Inquinamento di Bussi, in 4 chiedono i danni

Il 15 giugno prossimo dinanzi al giudice di pace di Chieti ci saranno le prime 4 udienze di precisazioni, conclusioni e discussioni delle prime 4 sentenze pilota avviate dal Codacons Abruzzo per conto di 4 consumatori che hanno accusato l’azienda acquedottistica che fornisce acqua potabile nel chietino e nel pescarese.

Hanno chiesto 20mila euro di risarcimento danni, 5mila per ciascun soggetto proponente, perché sono convinti che già dal 2004 l’azienda conoscesse che nel campo pozzi di Sant’Angelo di bussi almeno tre pozzi fossero altamente inquinati. Nonostante il quadro fosse già chiaro all’epoca, ai consumatori dell’area metropolitana Chieti-Pescara sarebbe stata somministrata acqua nociva per la salute, soprattutto di bambini e soggetti anziani.

Le quattro procedure avviate dai consumatori, e di cui si sta occupando l’avvocato Vittorio Ruggieri, potrebbero essere una sorta di start up in quanto altri cittadini potrebbero a questo punto seguire lo stesso percorso. I ricorrenti sono piuttosto agguerriti. Nel loro esposto citano inoltre che in zona negli ultimi tempi erano aumentati casi di neoplasie e malattie endocrine. E molti, dopo la scoperta dell’inquinamento dei pozzi di Bussi, hanno temuto il peggio per la loro salute.

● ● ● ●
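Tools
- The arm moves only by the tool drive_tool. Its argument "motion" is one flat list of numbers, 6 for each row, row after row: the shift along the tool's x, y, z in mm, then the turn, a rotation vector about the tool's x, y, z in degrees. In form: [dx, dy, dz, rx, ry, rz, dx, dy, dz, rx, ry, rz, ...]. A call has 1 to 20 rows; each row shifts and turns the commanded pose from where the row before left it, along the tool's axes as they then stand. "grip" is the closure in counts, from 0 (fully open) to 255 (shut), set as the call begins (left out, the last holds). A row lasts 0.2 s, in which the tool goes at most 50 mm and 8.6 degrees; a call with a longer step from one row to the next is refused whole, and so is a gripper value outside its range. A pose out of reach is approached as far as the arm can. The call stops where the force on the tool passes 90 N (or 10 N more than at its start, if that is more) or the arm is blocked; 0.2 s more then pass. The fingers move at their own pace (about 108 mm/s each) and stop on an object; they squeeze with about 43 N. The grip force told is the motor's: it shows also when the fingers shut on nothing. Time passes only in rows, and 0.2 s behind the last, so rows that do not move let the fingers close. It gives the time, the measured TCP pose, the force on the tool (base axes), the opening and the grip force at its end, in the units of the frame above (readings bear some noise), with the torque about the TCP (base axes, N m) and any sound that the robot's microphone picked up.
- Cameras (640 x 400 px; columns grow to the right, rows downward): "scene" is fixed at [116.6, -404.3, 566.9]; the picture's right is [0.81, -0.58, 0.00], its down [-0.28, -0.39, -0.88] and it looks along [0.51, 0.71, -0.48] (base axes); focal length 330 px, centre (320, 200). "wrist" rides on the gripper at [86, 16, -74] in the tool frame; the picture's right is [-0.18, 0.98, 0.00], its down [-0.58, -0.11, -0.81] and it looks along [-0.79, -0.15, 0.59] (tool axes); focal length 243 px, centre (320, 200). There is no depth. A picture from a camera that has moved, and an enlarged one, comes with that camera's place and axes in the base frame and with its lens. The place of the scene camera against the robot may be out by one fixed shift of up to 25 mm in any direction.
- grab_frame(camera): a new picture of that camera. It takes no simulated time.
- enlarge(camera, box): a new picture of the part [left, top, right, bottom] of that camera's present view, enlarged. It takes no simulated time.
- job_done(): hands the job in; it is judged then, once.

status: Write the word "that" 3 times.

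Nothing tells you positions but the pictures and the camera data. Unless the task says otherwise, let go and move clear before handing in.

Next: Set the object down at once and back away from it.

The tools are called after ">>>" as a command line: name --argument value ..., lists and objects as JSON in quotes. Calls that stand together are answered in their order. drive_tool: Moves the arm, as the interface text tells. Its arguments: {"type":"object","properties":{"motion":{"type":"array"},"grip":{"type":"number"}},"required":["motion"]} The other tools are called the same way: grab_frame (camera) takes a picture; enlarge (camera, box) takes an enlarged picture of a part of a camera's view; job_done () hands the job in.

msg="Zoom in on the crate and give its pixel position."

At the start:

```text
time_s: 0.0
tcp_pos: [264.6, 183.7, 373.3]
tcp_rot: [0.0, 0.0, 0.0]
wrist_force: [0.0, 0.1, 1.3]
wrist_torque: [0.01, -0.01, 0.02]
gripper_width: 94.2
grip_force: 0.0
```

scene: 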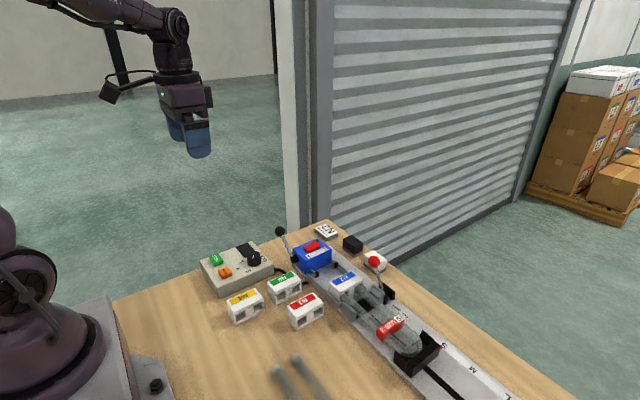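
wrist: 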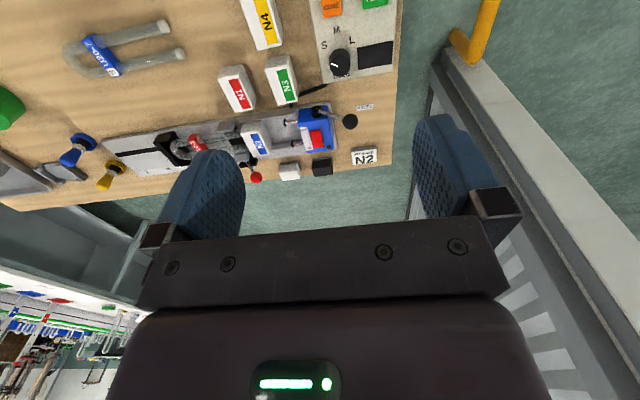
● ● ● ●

Un vero e proprio incubo.

Il Codacons è convinto che il giudice di pace Mariaflora Di Giovanni possa dare ragione ai ricorrenti, soprattutto sulla scorta di una sentenza di Cassazione. La Suprema Corte, infatti, si era pronunciata sul caso Icmesa del disastro Seveso con la vicenda della diossina di metà anni ’70. Nel 2009 aveva stabilito un risarcimento nei confronti di 86 cittadini residenti nelle immediate vicinanze del complesso dell’Icmesa. Un danno non patrimoniale, ma un danno legato alla sofferenza di vivere nella paura di ammalarsi, e dovuto anche al patema d’animo. Il caso Bussi, secondo l’avvocato Ruggieri non è poi molto differente dal caso Seveso.